Quantitative Characterization of Processing-Microstructure-Properties Relationships in Pressure Die-Cast Mg Alloys

Abstract

The central goal of this research is to quantitatively characterize the relationships between processing, microstructure, and mechanical properties of important high-pressure die-cast (HPDC) Mg-alloys. For this purpose, a new digital image processing technique for automatic detection and segmentation of gas and shrinkage pores in the cast microstructure is developed and it is applied to quantitatively characterize the effects of HPDC process parameters on the size distribution and spatial arrangement of porosity. To get better insights into detailed geometry and distribution of porosity and other microstructural features, an efficient and unbiased montage based serial sectioning technique is applied for reconstruction of three-dimensional microstructures.

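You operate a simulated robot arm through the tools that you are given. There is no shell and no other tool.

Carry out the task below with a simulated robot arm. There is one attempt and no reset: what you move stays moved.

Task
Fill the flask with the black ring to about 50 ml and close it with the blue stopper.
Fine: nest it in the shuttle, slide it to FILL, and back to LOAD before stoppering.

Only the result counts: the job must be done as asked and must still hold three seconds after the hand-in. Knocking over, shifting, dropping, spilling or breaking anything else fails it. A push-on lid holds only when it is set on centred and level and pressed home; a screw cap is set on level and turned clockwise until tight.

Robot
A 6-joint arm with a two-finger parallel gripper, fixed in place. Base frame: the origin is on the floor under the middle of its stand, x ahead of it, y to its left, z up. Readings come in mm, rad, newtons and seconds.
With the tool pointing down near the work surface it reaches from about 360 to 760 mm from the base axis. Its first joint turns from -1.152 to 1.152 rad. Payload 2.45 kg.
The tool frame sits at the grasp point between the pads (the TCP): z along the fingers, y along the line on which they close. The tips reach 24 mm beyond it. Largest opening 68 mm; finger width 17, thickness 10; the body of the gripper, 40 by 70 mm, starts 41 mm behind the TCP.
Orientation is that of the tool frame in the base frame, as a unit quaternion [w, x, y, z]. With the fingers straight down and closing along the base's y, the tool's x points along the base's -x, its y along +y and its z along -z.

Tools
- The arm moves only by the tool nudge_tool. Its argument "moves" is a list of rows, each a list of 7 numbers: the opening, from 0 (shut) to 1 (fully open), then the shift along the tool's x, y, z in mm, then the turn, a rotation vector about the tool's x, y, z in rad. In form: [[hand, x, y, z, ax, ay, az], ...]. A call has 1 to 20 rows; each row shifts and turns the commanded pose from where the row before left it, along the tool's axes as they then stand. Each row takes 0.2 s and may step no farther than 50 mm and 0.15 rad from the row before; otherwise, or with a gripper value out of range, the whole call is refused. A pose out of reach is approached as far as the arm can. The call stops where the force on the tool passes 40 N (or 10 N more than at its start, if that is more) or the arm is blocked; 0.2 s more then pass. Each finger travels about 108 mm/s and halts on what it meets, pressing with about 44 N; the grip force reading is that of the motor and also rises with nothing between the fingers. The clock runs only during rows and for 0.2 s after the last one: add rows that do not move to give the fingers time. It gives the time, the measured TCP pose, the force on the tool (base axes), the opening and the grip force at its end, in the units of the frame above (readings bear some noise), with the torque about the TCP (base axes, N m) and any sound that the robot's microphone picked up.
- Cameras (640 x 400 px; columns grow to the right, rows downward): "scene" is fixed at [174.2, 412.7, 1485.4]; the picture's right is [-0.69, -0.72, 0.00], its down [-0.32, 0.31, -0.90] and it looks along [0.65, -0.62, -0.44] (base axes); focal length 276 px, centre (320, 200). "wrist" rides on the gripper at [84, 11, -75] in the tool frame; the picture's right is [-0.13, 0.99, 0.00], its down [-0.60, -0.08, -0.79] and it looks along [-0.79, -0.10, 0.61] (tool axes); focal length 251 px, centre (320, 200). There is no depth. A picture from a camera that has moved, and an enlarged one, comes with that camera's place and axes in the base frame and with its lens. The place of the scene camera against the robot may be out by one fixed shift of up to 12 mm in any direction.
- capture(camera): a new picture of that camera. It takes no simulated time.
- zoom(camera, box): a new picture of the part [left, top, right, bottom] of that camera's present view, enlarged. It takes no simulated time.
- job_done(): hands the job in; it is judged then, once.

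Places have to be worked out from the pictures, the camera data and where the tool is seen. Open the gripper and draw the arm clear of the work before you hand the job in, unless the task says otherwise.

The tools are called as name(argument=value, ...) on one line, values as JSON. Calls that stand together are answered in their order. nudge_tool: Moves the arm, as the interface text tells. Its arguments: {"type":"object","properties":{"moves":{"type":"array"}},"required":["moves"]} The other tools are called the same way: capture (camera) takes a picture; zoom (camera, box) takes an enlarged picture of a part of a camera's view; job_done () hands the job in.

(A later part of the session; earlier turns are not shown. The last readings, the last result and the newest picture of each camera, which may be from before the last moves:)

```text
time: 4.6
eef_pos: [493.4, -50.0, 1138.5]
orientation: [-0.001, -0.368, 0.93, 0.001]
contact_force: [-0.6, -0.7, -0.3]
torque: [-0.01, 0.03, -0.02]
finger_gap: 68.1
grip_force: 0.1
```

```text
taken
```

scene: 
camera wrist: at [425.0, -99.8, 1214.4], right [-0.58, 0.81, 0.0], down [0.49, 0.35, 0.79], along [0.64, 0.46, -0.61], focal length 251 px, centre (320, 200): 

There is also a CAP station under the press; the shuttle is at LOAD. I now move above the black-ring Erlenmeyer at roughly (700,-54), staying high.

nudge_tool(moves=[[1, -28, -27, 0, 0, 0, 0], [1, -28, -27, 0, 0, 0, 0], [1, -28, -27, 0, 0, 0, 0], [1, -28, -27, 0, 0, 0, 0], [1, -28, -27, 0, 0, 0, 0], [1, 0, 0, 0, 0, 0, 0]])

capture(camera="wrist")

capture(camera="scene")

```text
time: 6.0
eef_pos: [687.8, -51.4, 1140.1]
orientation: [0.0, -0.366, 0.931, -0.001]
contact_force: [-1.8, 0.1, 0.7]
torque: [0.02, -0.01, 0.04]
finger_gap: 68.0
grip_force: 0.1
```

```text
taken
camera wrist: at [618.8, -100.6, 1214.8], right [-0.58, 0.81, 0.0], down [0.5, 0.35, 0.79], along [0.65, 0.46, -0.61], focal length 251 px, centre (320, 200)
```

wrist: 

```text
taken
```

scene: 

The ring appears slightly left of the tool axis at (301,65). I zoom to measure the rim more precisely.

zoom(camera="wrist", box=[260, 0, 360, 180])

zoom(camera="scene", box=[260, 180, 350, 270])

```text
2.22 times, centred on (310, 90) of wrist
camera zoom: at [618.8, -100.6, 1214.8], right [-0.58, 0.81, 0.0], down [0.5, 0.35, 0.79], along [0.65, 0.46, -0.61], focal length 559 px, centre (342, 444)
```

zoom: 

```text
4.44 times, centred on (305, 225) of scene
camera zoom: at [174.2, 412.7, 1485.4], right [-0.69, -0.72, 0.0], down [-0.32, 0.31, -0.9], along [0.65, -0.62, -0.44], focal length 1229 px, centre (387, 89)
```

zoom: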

The quantitative microstructural data have been correlated to the HPDC process parameters and the mechanical properties. The analysis has led to hypothesis of formation of new type of shrinkage porosity called, gas induced shrinkage porosity that has been substantiated via simple heat transfer simulations. The presence of inverse surface macrosegregation has been also shown for the first time in the HPDC Mg-alloys. An image analysis based technique has been proposed for simulations of realistic virtual microstructures that have realistic complex pore morphologies. These virtual microstructures can be implemented in the object oriented finite elements framework to model the variability in the fracture sensitive mechanical properties of the HPDC alloys.